__Document section__

▶

Other rooms included in the inventory were north and south parlors, two dining rooms, a kitchen, a pantry room, and a bar room. The south parlor had two sofas, a side board, a dozen cane-back chairs, and a pier glass (a tall, narrow mirror fitted between two windows). There were four pictures and frames, a carpet, a mantel ornament, and a brass fender for the fireplace. The north parlor featured one sofa, a pair of side tables, ten hair-seat chairs (mahogany), and one rocking chair. Other furnishings included a mantle clock, two mantle ornaments, one pair of convex reflectors, one large pier glass, one astral lamp, one center table with cover, one carpet, and one brass fender. There were both public and private dining rooms. The public room had nineteen tables and eighty-eight Windsor chairs, three side boards, a coffee urn, and a tea urn. There were eleven dozen white dinner plates and six dozen sets of knives, forks and teaspoons. Glassware included forty-four tumblers and twenty-four wine glasses. There were nearly five dozen cups and saucers, along with salt stands, celery stands, sugar tongs, ladles, tureens, molasses jugs, and a gong. The private dining room was similarly furnished but on a smaller scale, with only nine tables and thirty chairs listed.

In the kitchen was a cook stove, a coffee boiler, a tea boiler, four small boilers, a large iron grill for the fireplace, twenty-three pans, eight steamers, and three sinks. In the pantry room were kettles, cake pans, and shape pans. The bar room had a sideboard, some writing desks, an iron chest, eleven chairs, and four settees, along with a map of the world, two lamps, a looking glass, and nine decanters.

◀

__Tasks__
1 - Your answer is an exact quotation from the document section: it starts at "In the kitchen" and ends at "and nine decanters.".
2 - Keep the document section going from its last sentence.

__Source excerpt__
▶

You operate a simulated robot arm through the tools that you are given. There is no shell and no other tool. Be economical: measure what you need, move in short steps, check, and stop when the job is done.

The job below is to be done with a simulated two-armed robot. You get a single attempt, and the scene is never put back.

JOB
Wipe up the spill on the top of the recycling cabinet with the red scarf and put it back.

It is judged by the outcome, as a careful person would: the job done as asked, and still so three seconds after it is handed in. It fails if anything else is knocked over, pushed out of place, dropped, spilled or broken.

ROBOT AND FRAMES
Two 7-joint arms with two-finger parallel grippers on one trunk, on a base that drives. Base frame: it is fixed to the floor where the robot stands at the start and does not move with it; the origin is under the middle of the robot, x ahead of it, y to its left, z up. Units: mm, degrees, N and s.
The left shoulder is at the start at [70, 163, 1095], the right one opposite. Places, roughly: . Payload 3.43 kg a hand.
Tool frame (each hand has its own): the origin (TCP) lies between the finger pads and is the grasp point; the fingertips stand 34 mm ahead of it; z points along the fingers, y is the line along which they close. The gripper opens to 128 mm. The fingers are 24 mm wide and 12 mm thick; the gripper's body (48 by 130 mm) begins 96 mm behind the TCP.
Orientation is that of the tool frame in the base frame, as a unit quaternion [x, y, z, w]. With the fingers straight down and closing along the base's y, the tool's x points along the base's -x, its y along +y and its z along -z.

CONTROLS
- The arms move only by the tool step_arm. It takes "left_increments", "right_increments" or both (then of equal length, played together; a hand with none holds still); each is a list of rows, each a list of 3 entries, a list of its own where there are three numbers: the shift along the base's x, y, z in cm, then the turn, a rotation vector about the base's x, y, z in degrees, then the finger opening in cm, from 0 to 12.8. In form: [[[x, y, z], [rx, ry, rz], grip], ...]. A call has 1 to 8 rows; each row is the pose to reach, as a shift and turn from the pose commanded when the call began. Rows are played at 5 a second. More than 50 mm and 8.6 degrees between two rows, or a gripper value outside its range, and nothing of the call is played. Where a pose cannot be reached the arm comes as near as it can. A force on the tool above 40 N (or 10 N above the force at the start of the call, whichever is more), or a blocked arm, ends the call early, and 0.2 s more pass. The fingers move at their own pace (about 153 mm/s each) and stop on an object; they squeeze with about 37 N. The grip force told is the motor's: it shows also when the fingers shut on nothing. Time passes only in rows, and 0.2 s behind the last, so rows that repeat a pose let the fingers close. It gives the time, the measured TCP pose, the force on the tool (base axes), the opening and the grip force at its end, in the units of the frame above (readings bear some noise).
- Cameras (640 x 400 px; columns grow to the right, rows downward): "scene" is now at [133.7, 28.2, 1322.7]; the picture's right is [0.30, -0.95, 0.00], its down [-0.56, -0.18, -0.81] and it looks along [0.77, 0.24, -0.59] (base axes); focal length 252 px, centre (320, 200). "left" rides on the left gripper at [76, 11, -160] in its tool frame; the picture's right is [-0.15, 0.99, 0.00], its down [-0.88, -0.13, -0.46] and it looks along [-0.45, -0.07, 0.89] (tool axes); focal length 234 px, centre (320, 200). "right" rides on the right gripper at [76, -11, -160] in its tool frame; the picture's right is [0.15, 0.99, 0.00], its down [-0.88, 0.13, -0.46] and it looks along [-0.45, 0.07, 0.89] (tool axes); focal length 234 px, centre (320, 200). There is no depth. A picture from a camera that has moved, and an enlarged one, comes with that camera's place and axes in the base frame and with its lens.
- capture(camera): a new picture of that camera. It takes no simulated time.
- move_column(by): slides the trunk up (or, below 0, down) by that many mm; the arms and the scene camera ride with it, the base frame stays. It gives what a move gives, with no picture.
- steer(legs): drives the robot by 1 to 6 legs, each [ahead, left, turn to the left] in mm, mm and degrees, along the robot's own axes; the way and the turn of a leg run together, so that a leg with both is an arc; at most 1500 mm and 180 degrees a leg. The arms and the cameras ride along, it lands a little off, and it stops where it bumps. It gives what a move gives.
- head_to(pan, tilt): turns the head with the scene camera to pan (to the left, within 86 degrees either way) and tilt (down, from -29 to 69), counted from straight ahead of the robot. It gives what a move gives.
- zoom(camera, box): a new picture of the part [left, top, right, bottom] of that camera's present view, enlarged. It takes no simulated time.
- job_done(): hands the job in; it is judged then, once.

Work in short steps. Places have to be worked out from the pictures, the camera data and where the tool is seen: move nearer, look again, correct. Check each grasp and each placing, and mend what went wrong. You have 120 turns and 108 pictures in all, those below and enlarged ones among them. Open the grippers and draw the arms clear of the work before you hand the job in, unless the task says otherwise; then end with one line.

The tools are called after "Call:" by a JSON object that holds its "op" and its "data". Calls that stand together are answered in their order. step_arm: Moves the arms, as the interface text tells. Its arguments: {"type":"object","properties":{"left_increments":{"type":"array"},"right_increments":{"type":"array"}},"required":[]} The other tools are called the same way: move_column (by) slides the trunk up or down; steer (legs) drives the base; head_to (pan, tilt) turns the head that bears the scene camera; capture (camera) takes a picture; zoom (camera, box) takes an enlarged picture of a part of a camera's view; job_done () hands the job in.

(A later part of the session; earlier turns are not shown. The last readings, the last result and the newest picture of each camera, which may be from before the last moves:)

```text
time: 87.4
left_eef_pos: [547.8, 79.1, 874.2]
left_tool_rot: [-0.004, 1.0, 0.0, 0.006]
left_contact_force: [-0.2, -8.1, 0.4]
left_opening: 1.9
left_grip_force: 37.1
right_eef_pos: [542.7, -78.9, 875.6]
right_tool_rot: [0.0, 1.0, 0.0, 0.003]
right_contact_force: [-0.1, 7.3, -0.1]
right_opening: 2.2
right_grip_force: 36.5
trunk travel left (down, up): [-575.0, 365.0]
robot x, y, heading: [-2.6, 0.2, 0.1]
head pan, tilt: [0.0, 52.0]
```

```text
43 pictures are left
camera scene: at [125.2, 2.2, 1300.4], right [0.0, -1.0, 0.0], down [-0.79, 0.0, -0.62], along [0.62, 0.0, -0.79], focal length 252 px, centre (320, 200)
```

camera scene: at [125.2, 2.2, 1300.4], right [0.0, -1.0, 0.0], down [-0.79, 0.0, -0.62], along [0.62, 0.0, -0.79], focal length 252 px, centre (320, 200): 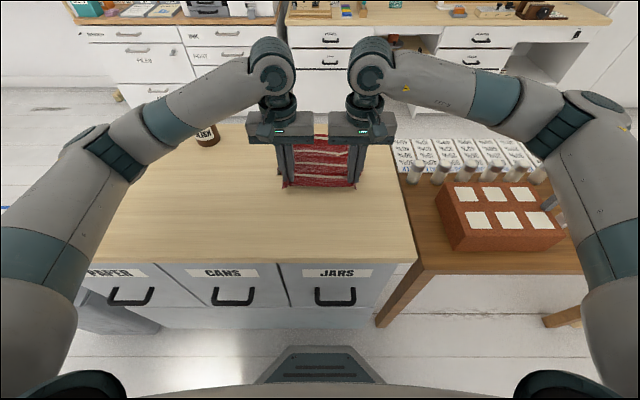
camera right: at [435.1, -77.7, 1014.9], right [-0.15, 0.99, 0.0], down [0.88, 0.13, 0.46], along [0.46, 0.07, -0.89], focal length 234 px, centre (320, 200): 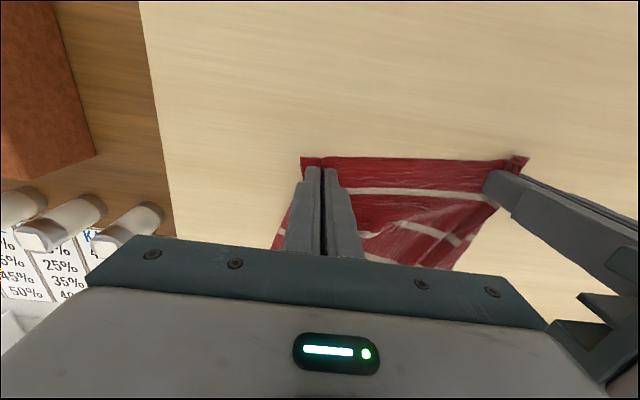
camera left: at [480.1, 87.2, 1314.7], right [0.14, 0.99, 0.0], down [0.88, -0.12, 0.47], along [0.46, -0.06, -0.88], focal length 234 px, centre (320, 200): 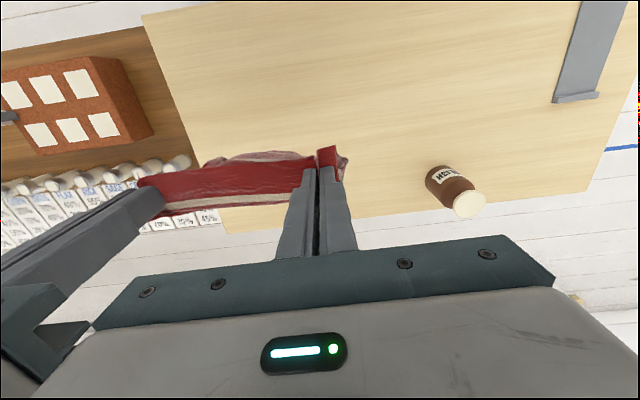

◀

__Answers to the tasks__
1 -
In the kitchen was a cook stove, a coffee boiler, a tea boiler, four small boilers, a large iron grill for the fireplace, twenty-three pans, eight steamers, and three sinks. In the pantry room were kettles, cake pans, and shape pans. The bar room had a sideboard, some writing desks, an iron chest, eleven chairs, and four settees, along with a map of the world, two lamps, a looking glass, and nine decanters.

2 -
In 1859 Enoch Ensley became the principal owner of the City Hotel. From Memucan H. Howard, the largest shareholder, he acquired 135 shares. He bought 119 shares from Lizinka Brown and, from several others, smaller amounts of stock. In October of 1859, Ensley owned 313 shares of stock with 79 shares remaining in other hands.

James R. Winbourn and his mother Mary B. Winbourn leased the City Hotel in December of 1861 from Enoch Ensley. In February of 1866 the Winbourns sold their interests in the City Hotel to Hare and Roberts. During their proprietorship at the City Hotel, Mary Winbourn managed the hotel while her son James took care of a farm the Winbourns had purchased in order to supply vegetables and milk for the hotel.

Enoch Ensley died in 1866 and the property was bequeathed to his son Enoch Ensley, Jr. Sometime in the 1870s the City Hotel was torn down. Enoch Ensley, Jr., sold the former City Hotel property in 1879 for the sum of $82,500 to William Watkins of Todd County, KY. Today that site is between the Woodland Street and Victory Memorial Bridges, east of the present courthouse, overlooking the Gay Street Connector and the Cumberland River.